The Nobel committee in Norway praised him for his peace agreement with Farc rebels, signed last month after four years of negotiations.
However, Colombians narrowly rejected the deal in a vote last weekend.
The conflict has killed about 260,000 people. More than six million have been internally displaced.
"The Norwegian Nobel Committee has decided to award the Nobel Peace Prize for 2016 to Colombian President Juan Manuel Santos for his resolute efforts to bring the country's more than 50-year-long civil war to an end," said committee chairwoman Kaci Kullmann Five.
"The award should also be seen as a tribute to the Colombian people," she added.

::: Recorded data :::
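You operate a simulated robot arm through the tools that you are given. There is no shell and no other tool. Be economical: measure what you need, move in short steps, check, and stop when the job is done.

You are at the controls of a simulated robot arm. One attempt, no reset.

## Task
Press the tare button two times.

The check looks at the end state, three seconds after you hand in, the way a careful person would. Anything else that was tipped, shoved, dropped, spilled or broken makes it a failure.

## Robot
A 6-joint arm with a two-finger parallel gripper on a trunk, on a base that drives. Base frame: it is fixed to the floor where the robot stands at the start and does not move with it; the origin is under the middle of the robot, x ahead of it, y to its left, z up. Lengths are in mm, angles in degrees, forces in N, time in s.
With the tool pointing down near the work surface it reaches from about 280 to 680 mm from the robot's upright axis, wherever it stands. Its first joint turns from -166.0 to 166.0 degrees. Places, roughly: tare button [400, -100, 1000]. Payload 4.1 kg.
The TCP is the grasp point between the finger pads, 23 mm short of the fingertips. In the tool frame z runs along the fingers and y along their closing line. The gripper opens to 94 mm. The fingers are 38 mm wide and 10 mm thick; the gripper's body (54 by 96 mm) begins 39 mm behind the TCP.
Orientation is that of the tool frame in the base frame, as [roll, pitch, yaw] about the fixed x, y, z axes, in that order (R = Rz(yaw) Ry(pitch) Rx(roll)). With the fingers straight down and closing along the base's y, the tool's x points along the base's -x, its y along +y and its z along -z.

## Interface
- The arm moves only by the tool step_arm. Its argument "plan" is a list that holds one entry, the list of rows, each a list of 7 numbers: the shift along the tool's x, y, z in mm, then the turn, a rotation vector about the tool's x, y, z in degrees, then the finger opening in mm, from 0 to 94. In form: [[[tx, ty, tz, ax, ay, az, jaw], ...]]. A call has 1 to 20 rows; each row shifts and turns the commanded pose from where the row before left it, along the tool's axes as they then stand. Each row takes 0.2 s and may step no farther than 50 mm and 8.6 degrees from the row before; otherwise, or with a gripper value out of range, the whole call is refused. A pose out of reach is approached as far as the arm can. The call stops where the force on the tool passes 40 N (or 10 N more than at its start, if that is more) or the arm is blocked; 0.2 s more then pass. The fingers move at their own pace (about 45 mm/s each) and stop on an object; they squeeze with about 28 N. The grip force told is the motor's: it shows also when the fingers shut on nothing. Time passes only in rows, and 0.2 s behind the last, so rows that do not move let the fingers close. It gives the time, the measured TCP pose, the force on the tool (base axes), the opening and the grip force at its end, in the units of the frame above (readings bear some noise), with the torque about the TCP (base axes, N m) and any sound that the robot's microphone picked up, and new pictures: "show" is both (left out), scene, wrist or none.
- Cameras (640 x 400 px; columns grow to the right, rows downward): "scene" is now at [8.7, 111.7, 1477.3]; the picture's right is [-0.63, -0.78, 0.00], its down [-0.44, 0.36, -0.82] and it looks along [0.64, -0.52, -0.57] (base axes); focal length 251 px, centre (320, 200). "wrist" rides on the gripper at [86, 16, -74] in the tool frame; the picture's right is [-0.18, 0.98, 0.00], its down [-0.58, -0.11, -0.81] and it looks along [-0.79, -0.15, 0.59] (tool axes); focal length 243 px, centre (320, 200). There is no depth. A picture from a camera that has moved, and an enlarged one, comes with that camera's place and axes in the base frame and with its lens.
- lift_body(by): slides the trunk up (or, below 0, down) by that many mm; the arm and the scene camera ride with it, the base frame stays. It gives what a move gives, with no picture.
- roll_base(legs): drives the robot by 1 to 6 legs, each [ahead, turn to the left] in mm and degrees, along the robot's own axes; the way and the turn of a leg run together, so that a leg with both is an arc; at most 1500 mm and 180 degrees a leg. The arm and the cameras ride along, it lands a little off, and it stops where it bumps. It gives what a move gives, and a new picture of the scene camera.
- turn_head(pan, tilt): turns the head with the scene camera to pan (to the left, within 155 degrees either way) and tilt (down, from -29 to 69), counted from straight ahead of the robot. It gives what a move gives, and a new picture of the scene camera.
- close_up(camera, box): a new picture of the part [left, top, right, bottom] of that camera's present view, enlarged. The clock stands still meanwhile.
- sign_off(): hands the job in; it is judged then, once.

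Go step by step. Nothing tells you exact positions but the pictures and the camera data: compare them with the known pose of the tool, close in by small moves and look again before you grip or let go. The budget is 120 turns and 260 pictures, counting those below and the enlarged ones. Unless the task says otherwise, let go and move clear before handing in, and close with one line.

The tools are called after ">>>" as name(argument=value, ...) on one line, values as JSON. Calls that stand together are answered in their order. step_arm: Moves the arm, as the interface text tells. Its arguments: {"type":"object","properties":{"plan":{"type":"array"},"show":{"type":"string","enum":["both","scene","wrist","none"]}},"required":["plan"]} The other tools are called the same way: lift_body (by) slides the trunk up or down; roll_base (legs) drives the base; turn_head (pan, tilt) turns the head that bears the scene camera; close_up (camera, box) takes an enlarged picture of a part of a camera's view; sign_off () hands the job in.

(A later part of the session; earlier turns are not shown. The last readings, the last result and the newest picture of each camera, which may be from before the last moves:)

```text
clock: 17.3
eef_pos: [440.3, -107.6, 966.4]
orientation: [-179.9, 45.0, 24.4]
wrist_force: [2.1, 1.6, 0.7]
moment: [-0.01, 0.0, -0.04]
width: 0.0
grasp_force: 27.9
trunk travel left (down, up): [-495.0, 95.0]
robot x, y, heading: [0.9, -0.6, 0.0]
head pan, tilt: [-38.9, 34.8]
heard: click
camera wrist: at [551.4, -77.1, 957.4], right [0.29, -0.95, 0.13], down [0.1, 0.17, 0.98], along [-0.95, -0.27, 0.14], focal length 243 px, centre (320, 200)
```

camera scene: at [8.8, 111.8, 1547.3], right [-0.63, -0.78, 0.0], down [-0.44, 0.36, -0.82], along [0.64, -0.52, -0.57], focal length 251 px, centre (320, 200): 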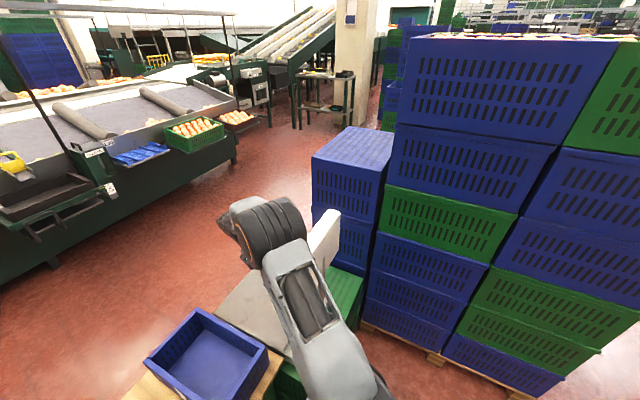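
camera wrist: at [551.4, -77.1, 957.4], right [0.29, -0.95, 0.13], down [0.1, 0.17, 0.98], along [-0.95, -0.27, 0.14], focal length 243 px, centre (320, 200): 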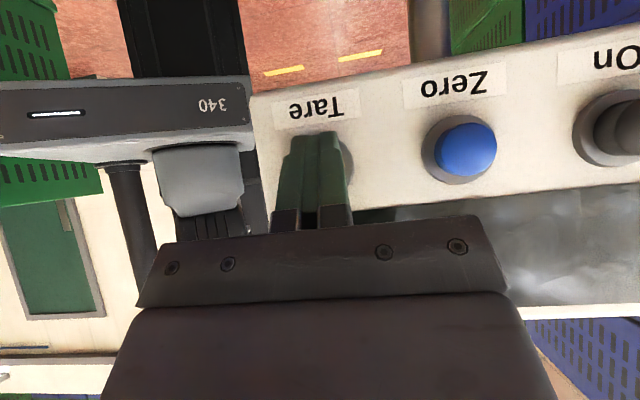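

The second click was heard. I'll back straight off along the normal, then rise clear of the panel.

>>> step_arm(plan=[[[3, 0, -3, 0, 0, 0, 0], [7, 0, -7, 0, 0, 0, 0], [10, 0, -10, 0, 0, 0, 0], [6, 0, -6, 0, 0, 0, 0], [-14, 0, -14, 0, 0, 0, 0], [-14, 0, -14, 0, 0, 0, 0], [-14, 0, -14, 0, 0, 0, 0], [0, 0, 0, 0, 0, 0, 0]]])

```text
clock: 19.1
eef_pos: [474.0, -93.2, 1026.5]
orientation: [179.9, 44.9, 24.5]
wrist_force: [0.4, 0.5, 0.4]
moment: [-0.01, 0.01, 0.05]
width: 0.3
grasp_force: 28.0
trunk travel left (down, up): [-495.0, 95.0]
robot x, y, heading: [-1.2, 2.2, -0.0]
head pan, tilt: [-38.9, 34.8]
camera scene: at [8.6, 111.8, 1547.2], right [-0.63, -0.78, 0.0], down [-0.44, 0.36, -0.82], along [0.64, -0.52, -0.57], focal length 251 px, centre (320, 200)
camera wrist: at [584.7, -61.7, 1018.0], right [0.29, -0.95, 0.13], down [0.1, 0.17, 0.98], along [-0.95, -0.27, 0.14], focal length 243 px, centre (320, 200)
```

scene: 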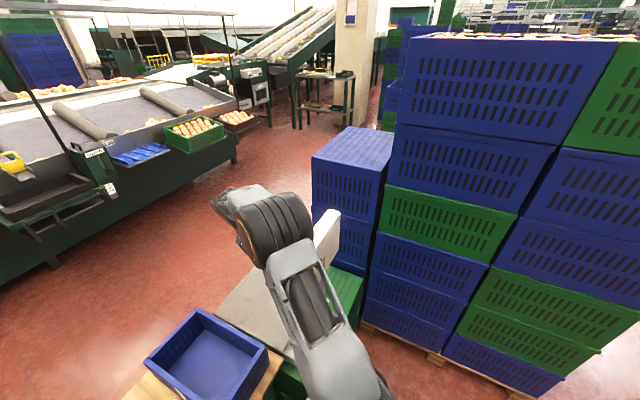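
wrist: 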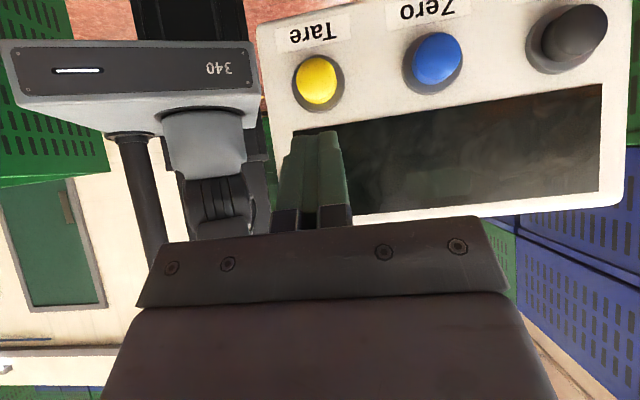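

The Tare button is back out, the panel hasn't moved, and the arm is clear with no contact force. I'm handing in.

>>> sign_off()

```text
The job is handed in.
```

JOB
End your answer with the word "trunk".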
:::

The peace deal was rejected by 50.2% of voters who went to the polls on 2 October. Despite the result, Mr Santos vowed to continue with talks with the rebels.
Government negotiators have already returned to the Cuban capital Havana for further discussions with Farc leaders.
Critics, led by former president Alvaro Uribe, said the deal was too lenient to the rebels.
Under the agreement, special courts would have been created to try crimes committed during the conflict.
Those who confessed to their crimes would have received lighter sentences and would have avoided serving any time in conventional prisons.
The Farc would also have been guaranteed 10 seats in the Colombian Congress in the 2018 and 2022 elections.